Express your answer in newtons.
Hint 1. Apply Newton's 2nd law to block 1 in the vertical direction
Which of the following relations expresses Newton's 2nd law in the vertical direction for block 1? Take the positive direction to point downward.
ANSWER:
m_1 a =m_1 g+T
m_1 a =T-m_1 g
m_1 a =m_1 g-T
m_1 a =m_1 g-2T
m_1 a =m_1 g
m_1 a = -T
C
ANSWER:
T =
6.62
\rm N
Hint 4. Find an expression for the friction force
What is the magnitude f of the friction force acting on block 2?
ANSWER:
f=n/\mu
f=\mu/n
f=\mu n
\vec{f}=\mu\vec{n}
C
Hint 5. Find the normal force
By applying Newton's 2nd law to block 2 in the direction perpendicular to the incline determine the magnitude of the normal force n.
Express your answer in terms of m_2.
Hint 1. Find the component of the weight of block 2 in the direction perpendicular to the incline
Which of the following expressions is the component of the weight of block 2 in the direction perpendicular to the incline? (Assume the positive direction is going upward.)
ANSWER:
-m_2 g \sin(30^\circ)
-m_2 g \cos(30^\circ)
m_2 g \sin(30^\circ)
m_2 g \cos(30^\circ)
B
ANSWER:
n =
8.50
m_2
ANSWER:
m_2 =
0.897
\rm kg

Answer 12

did that help?

Answer 13

When i solve eqn 1 and 2 in my solution above for the ratio of m1 and m2, i get the same answer that u posted in your second reply.

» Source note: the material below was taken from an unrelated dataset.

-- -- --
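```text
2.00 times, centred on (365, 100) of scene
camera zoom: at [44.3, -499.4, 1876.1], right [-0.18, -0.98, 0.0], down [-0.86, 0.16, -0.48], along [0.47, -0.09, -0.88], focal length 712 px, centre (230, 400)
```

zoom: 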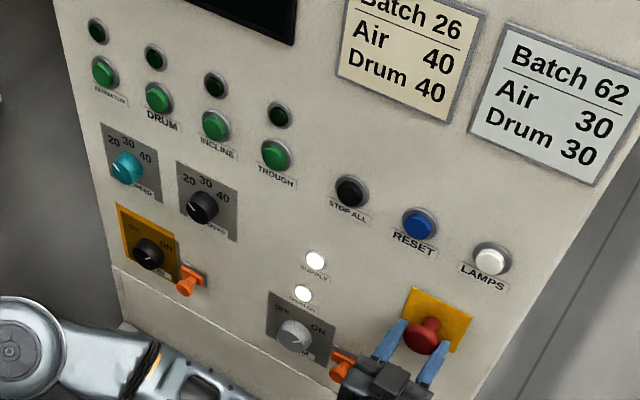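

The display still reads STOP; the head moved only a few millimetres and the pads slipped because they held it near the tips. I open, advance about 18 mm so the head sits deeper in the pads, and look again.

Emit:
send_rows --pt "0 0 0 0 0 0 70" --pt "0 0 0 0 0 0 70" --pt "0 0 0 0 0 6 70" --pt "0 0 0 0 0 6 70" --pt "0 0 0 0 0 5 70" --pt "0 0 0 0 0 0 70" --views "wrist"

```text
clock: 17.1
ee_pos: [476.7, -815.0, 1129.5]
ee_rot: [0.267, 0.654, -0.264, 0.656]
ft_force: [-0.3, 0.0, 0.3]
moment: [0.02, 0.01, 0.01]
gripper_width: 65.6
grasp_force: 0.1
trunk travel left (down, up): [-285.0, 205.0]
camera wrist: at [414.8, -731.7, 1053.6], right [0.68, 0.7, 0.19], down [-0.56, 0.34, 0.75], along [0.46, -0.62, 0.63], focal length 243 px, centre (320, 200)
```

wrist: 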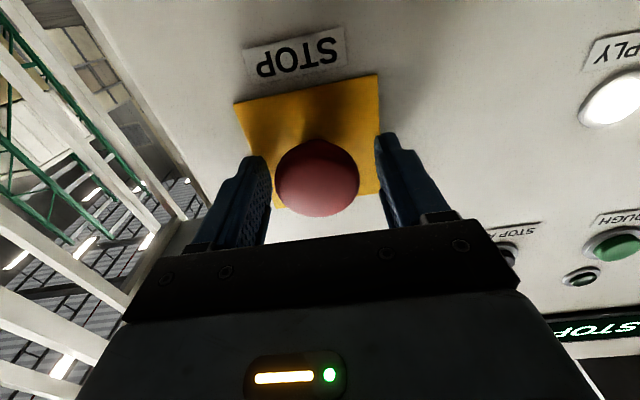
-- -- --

And after plugging the values in that relation, i am getting m2~1kg

Answer 14

so 1 kg, is for which one? the first question i posted or the second? and what equation did u use to get that?

Answer 15

nvm, figured it out

Answer 16

Apply N's 2nd law to mass 1: it will reveal the tension in the string.

Then apply it to mass 2 knowing tension and acceleration. The only unknown will be mass m2.